§ **The exercise**:
Examine the material below. Gather every line in which the string "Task" appears.
(begin)
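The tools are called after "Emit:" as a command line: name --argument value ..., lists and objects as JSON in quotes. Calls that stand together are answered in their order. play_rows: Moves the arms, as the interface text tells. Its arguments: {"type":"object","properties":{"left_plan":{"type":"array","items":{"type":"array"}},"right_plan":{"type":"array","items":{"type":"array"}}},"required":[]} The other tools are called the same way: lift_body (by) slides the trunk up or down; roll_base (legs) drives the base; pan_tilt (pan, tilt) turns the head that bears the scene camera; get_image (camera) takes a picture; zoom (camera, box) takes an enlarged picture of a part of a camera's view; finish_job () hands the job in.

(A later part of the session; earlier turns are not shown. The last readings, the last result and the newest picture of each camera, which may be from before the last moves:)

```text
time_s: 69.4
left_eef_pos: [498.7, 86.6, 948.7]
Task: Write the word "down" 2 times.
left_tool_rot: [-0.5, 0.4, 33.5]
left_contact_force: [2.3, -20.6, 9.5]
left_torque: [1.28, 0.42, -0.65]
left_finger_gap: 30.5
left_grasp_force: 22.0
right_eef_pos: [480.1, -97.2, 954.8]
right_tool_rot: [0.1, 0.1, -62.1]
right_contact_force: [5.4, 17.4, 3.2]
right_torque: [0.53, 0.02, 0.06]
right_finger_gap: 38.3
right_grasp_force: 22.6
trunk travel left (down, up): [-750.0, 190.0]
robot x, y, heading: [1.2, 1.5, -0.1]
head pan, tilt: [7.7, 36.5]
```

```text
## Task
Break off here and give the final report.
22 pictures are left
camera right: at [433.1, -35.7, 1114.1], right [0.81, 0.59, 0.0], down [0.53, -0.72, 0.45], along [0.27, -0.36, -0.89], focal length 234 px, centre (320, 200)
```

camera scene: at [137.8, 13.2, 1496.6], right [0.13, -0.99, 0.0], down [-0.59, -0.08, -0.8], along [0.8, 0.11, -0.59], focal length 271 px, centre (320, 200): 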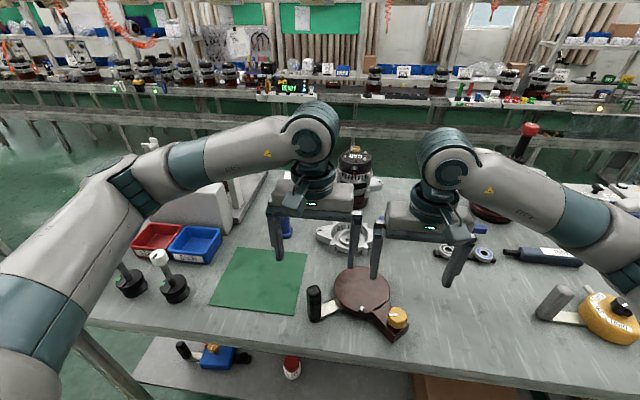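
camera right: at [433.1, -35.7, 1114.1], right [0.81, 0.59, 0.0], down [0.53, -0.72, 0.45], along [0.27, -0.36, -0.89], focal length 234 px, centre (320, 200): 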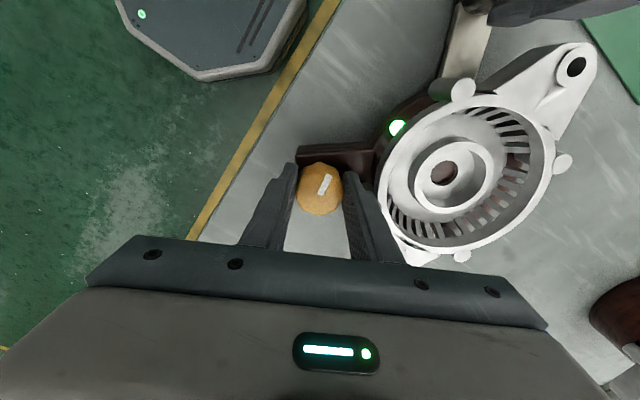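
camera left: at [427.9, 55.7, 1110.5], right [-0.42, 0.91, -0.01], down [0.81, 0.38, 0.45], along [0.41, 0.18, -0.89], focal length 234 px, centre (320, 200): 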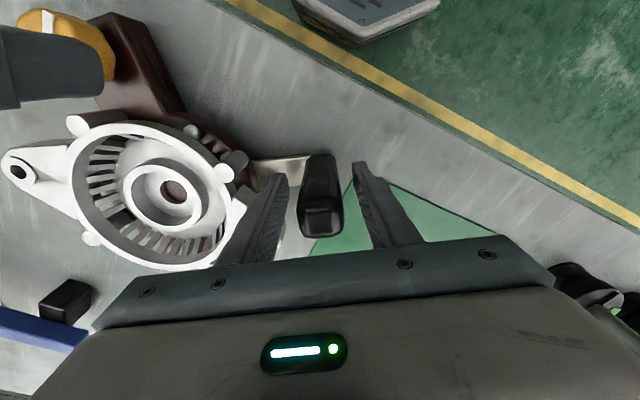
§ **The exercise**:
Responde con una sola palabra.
(end)
§ **The result**:
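Task: Write the word "down" 2 times.
## Task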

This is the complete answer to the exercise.